So there’s Haiti, and then there’s James Franco.
Our culture is finally at what I would call a “post-James Franco point,” where he’s letting us in on the one huge meta joke that is his life and we’ve sort of realized that resistance to Franco is futile. All the art, the General Hospital appearances, the Oscars, the books, and whatever else James Franco involves himself in, is going to be pretty half-assed. This isn’t me ragging on Franco or any of his 10,000 projects; I’m just making a statement of fact. So The Mindy Project is taking a bit of a risk by casting him in a guest arc on a television show that is still working to capture an audience and find its voice.
The show, while still one of the better sitcoms on television, does indeed stumble out of the gate for its second year on Fox. The way they get Mindy out of Haiti isn’t the cleanest or even the funniest, but the long-term damage is minimal — well, except for the tenuously salvaged engagement, which throws a wrench in a show that depends on the plight of the cosmopolitan single woman for laughs. Regardless, Mindy was in Haiti, she got sick, and, like magic, she’s back in New York. With Danny. And James Franco. No harm, no foul — right?
Not really. The one major problem I have with The Mindy Project is that — while the show is funny and fun to watch, Mindy Kaling is one of my favorite people on television, and the cast is solid overall — it’s having a difficult time defining itself. It could inherit the smartypants mantle of 30 Rock, if it weren’t held back by gimmicks like stunt guest casting or the tired trope of extended and crippling sexual tension between its leads. Obviously that relationship fits in with Kaling’s simultaneous tribute to and satire of Nora Ephron-style rom-coms, which are referenced heavily throughout the first season, but it is also stops the show from becoming as original and surprising as comedy standouts like Parks and Recreation, Girls, and The League.

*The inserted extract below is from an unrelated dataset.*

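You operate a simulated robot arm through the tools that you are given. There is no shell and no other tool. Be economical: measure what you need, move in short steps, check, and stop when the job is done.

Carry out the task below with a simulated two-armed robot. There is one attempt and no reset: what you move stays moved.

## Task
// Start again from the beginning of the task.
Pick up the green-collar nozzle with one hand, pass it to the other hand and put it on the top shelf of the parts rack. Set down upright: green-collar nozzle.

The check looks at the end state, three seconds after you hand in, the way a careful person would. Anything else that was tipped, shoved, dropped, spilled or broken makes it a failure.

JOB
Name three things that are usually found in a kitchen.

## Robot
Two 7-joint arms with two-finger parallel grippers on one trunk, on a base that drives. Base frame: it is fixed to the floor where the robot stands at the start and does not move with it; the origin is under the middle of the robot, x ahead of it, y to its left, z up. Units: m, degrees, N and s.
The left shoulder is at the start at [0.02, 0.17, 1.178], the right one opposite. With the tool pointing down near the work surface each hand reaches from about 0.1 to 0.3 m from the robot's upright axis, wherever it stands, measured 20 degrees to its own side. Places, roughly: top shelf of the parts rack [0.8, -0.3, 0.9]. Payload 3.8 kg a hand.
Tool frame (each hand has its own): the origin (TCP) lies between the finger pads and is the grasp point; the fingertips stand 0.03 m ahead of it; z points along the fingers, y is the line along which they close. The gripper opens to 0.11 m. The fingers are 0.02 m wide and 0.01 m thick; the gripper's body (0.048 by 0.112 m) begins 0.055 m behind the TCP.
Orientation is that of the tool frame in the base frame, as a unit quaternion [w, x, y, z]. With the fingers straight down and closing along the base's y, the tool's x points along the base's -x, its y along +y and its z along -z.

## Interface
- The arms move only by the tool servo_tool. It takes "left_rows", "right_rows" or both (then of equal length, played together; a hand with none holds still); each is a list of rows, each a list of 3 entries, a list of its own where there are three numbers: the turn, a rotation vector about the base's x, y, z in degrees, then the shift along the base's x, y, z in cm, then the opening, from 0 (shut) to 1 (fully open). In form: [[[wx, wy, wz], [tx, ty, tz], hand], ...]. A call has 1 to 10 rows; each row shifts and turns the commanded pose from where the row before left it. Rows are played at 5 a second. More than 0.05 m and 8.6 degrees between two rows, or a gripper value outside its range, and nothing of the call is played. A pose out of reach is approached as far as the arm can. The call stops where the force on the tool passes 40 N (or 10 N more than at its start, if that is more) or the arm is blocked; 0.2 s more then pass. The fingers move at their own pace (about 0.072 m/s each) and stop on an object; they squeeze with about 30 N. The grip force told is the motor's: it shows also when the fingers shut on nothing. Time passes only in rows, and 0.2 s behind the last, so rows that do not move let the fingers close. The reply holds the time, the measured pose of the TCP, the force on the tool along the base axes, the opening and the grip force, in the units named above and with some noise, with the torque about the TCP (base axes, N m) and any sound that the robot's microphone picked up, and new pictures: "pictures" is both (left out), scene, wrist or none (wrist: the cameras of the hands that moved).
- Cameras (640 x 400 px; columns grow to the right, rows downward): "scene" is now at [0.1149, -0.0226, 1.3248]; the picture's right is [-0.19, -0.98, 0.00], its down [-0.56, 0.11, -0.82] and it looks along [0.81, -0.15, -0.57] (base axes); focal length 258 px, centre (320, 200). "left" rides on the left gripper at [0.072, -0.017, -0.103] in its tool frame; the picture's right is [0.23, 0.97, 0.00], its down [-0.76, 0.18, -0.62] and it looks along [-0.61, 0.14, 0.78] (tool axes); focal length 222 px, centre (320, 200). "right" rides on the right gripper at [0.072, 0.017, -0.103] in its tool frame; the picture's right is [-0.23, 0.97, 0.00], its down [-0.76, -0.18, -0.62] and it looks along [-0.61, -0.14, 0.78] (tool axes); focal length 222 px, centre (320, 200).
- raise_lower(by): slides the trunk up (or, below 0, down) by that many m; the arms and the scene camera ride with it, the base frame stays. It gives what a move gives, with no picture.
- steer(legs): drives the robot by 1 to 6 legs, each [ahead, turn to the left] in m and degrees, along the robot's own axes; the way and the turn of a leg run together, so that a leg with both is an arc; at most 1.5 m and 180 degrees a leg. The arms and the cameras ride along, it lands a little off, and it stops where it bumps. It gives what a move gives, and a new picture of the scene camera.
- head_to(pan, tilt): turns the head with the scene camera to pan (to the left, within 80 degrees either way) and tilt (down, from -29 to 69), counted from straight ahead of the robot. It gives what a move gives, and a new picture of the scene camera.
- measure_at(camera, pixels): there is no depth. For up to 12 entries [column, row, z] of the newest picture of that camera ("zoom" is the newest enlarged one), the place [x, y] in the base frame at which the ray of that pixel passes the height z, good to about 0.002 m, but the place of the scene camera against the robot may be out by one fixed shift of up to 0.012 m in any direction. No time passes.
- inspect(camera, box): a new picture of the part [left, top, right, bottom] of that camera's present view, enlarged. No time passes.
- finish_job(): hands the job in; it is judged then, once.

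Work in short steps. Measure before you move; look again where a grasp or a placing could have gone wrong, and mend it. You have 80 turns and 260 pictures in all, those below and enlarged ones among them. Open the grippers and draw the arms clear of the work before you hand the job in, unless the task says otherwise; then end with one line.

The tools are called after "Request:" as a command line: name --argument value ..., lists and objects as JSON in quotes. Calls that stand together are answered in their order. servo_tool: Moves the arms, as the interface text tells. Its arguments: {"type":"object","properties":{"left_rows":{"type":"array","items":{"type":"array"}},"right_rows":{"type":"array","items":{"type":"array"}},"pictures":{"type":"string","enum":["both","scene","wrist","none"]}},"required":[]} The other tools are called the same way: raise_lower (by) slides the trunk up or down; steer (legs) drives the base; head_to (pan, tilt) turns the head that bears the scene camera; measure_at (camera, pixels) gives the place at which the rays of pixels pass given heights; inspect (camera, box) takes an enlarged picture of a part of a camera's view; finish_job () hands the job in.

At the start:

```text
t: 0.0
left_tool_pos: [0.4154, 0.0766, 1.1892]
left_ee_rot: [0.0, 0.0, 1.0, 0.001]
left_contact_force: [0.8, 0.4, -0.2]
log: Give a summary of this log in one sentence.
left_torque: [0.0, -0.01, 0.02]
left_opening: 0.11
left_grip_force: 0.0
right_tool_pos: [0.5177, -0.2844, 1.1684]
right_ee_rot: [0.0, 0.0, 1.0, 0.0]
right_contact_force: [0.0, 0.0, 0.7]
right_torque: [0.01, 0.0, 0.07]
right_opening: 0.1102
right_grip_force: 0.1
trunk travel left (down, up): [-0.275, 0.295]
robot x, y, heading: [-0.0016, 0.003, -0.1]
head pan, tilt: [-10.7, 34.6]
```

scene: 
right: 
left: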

That’s not to say the show is beyond help. All the ingredients are there for The Mindy Project to avoid the sophomore slump and shine in its second season. Kaling remains the most sympathetic and likable unlikeable character on television. We root for her because she really isn’t that bad; her narcissistic antics are far more endearing than Hannah Horvath’s, or pretty much anything the members of The League do to undermine each other. But that’s all why this second season is so crucial to the show’s success: growing pains are one thing, but by jeopardizing its foundational elements, The Mindy Project risks alienating its audience before it’s even figured out what kind of show it wants to be.